Pur essendo accusato di promuovere contenuti filo-palestinesi, TikTok in realtà ha censurato arbitrariamente e ripetutamente contenuti sulla Palestina. Ad esempio, il 9 ottobre, il media statunitense Mondoweiss riportato che il suo account TikTok era stato definitivamente bannato. È stato ripristinato per essere nuovamente sospeso pochi giorni dopo. L’azienda non ha fornito alcuna spiegazione.

X è stato anche accusato di reprimere le voci filo-palestinesi.

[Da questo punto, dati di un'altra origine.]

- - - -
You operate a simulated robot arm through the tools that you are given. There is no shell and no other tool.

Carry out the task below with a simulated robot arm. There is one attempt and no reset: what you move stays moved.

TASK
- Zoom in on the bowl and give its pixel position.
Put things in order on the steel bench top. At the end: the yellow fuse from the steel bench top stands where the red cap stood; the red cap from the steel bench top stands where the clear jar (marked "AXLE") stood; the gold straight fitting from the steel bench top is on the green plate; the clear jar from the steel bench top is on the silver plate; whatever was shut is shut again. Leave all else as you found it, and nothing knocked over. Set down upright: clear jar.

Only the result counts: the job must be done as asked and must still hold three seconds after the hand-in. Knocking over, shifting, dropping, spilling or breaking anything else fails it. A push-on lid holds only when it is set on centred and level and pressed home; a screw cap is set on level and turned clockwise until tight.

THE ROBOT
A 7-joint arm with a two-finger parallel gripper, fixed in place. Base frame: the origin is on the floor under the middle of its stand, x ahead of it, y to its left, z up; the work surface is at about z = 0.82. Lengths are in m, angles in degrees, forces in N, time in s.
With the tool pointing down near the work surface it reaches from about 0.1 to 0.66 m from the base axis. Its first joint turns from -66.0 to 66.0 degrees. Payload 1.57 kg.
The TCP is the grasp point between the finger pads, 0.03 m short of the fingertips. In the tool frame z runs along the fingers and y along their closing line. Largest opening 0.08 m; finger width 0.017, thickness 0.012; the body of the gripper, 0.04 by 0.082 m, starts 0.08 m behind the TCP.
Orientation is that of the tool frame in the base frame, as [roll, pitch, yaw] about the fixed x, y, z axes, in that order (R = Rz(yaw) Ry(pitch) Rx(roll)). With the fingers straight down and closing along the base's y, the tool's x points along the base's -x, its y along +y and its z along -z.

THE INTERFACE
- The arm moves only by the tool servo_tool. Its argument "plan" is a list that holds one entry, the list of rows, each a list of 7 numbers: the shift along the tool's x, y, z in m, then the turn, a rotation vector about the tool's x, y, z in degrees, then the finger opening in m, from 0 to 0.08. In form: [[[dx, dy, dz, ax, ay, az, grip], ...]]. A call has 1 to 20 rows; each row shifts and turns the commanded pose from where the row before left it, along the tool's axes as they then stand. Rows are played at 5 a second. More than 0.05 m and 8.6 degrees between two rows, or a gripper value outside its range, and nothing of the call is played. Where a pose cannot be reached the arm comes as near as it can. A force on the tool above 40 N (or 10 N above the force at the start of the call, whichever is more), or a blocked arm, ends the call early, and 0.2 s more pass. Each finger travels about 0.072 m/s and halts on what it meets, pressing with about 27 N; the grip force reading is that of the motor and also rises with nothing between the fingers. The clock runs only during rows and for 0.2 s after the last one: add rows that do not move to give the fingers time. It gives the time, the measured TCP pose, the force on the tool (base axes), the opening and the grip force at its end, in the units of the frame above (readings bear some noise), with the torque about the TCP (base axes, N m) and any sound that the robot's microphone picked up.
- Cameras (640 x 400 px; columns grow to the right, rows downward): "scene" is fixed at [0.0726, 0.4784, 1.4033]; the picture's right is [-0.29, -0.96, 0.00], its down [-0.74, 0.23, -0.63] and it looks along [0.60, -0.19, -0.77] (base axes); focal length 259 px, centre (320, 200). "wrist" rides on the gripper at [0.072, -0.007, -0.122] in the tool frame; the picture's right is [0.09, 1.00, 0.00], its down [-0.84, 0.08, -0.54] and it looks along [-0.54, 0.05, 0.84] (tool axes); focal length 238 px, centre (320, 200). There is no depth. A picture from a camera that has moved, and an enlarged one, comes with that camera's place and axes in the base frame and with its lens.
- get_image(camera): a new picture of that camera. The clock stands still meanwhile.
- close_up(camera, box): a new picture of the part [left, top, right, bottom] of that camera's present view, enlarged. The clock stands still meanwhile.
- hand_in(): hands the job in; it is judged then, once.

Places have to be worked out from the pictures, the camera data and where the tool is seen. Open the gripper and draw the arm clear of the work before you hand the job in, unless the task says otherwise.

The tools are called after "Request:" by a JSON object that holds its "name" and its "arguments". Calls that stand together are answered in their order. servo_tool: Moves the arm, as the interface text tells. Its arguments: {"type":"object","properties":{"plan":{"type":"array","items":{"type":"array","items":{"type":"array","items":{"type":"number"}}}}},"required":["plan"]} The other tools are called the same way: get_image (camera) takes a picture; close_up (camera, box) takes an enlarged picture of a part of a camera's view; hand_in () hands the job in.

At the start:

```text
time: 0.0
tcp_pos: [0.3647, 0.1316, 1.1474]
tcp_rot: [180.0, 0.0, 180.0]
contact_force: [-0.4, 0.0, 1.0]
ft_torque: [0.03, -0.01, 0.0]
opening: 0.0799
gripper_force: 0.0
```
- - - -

Ad esempio, il racconto della sezione americana del gruppo Palestine Action non è riuscito a guadagnare nuovi seguaci; la questione è stata risolta solo dopo che la pressione dell’opinione pubblica è aumentata.

Meta, tra tutte le aziende, fa la parte del leone in questa campagna di repressione digitale. Ha rimosso arbitrariamente contenuti relativi alla Palestina, interrotto lo streaming live, limitato i commenti e sospeso gli account.

Tra coloro che sono stati presi di mira c’è il fotoreporter palestinese Motaz Azaiza, che aveva guadagnato oltre 15 milioni di follower su Instagram per aver documentato le atrocità israeliane a Gaza; il suo account è stato successivamente ripristinato. Anche la pagina Facebook di Quds News Network, una delle più grandi reti di notizie palestinesi con oltre 10 milioni di follower, è stata definitivamente bandita.

Su Instagram, le persone che pubblicano post sulla Palestina hanno sperimentato lo shadowbanning, una forma furtiva di censura in cui un individuo viene reso invisibile sulla piattaforma senza essere avvisato. Meta ha anche ridotto la soglia di certezza richiesta ai filtri automatizzati per nascondere i commenti ostili dall’80% al 25% per i contenuti provenienti dalla Palestina. Abbiamo documentato casi in cui Instagram ha nascosto commenti contenenti l’emoji della bandiera palestinese perché “potenzialmente offensivi”.

La moderazione dei contenuti di Meta non è mai stata indulgente nei confronti del discorso palestinese, soprattutto in tempi di crisi. Le regole della compagnia, sviluppate all’indomani della “guerra al terrore” guidata dagli Stati Uniti, hanno sfavorito e messo a tacere in modo sproporzionato il discorso politico in lingua araba. Ad esempio, la stragrande maggioranza degli individui e delle organizzazioni sulla lista nera segreta dei “terroristi” provengono dal Medio Oriente e dall’Asia meridionale – un riflesso della posizione di politica estera degli Stati Uniti.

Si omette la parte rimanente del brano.